The Thrill of Love, ImpAct on tour

prompt impact 1IMPACT’S spring tour 2015, of Amanda Whittington’s play about Ruth Ellis, The Thrill of Love, opened at The Hub in Verwood on Saturday.

Whittington is the most frequently performed female playwright in the country, but her works don’t make national headlines.

Based in Nottingham, where she trained as a journalist, her plays are full of women. Several have been performed in the south west, including Be My Baby at Salisbury, The Wills Girls at Bristol and most recently Ladies Day, also at Salisbury. None are musicals, but all have a strong musical backdrop and concentrate on aspiration.

In The Thrill of Love, two young women want to be famous, and both end up dead.

The story of Ruth Ellis, the last woman to be hanged in England, is familiar. She shot her womanising lover at close range, admitted her guilt, and was despatched by Albert Pierrepoint at the age of 28.

Whittington’s play is told in flashback. A police inspector, responsible for finding out more about the events leading up to the shooting, meets the people involved and they tell their stories.

Patricia Richardson’s intense and insightful production, played out on a set of nightclub reds and glittering glass with Billie Holiday in the background, brings the London nightlife of the 1950s to visceral life.

Nightclub manager Sylvia Shaw (a complex performance by Louise Thomas) has an almost maternal concern for her “girls” and Ruth is her favourite.
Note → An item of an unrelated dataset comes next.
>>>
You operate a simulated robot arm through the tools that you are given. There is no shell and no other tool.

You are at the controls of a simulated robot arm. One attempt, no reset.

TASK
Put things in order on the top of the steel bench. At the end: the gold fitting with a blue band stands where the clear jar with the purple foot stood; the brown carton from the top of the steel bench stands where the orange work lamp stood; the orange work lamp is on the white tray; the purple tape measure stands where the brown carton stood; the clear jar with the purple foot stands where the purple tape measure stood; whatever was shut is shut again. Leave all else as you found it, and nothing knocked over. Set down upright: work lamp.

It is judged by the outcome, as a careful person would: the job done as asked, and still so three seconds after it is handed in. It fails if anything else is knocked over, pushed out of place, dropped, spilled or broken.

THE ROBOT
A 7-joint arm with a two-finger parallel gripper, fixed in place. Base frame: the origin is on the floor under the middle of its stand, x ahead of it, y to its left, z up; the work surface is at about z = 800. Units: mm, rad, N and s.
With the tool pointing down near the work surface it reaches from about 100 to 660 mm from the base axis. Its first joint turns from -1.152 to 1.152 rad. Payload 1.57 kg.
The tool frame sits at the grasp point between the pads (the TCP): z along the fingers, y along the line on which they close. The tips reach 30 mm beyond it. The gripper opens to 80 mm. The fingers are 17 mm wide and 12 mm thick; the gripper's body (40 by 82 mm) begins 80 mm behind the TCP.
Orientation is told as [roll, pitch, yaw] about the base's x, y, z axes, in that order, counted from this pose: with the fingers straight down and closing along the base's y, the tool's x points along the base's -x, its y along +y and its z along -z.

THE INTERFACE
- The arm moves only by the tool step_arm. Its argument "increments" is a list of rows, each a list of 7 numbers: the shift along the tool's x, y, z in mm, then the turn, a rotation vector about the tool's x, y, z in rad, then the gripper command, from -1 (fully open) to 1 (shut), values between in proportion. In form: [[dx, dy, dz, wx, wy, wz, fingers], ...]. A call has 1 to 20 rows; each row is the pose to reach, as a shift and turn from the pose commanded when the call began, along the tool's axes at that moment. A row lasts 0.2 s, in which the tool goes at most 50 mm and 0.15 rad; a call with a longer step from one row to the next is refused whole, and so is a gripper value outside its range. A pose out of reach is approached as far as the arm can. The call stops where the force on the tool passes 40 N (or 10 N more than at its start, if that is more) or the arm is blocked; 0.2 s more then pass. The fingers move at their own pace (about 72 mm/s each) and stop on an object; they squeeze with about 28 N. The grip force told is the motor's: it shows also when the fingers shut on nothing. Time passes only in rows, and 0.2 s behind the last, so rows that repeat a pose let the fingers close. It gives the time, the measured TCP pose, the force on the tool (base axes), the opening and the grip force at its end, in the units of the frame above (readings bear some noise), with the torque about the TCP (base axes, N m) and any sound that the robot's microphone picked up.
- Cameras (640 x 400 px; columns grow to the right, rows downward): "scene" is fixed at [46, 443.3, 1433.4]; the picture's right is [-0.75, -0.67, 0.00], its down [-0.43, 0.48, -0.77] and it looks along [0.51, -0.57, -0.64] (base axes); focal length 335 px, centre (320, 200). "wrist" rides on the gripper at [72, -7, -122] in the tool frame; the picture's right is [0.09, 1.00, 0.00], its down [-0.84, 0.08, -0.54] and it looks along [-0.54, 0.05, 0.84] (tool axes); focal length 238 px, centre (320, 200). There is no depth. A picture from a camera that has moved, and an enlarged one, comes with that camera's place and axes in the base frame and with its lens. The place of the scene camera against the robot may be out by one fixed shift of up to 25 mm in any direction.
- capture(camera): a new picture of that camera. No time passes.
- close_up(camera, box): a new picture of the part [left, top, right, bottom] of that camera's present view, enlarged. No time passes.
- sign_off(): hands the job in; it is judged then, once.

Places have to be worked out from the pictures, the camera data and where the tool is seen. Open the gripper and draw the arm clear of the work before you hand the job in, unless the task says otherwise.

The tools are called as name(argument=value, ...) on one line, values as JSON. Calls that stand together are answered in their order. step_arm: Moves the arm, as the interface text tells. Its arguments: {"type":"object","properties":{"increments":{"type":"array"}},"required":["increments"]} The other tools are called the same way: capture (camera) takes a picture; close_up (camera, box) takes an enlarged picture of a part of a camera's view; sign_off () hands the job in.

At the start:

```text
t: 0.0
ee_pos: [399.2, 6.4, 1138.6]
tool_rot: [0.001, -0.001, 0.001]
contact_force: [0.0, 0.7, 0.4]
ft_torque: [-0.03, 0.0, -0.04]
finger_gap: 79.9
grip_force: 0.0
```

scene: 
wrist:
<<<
But try as she may to help this single mother to a career, Ruth’s passion for David Blakeley is inescapable.

Her best friend was Valerie Mewes, who changed her name to Vickie Martin and claimed friendship with screen stars of the time. She died in an unexplained car accident weeks before Ellis’s murderous exploit in Hampstead.

Harriet Snell plays Ruth with all the brittle desperation and cold calm of this unfortunate woman, and Laura Giselle Hardie is Vickie, determined, glamorous and reckless.

There’s a terrific performance by Tiffany Hannam-Daniels as the cleaner at the club, and the faultless cast is completed by Stewart Barlow as the policeman.

Touring to different venues is bound to throw up glitches, and here the music was sometimes too loud, obliterating the voices for a few moments. But it’s a minor point.

Performances continue at Wim­borne Tivoli on Sunday 22nd March, the Regent Centre in Christchurch on Tuesday 24th, the Mowlem Theatre in Swanage on Thursday 26th  and The Exchange at Sturmin­ster New­ton on Sunday 29th March.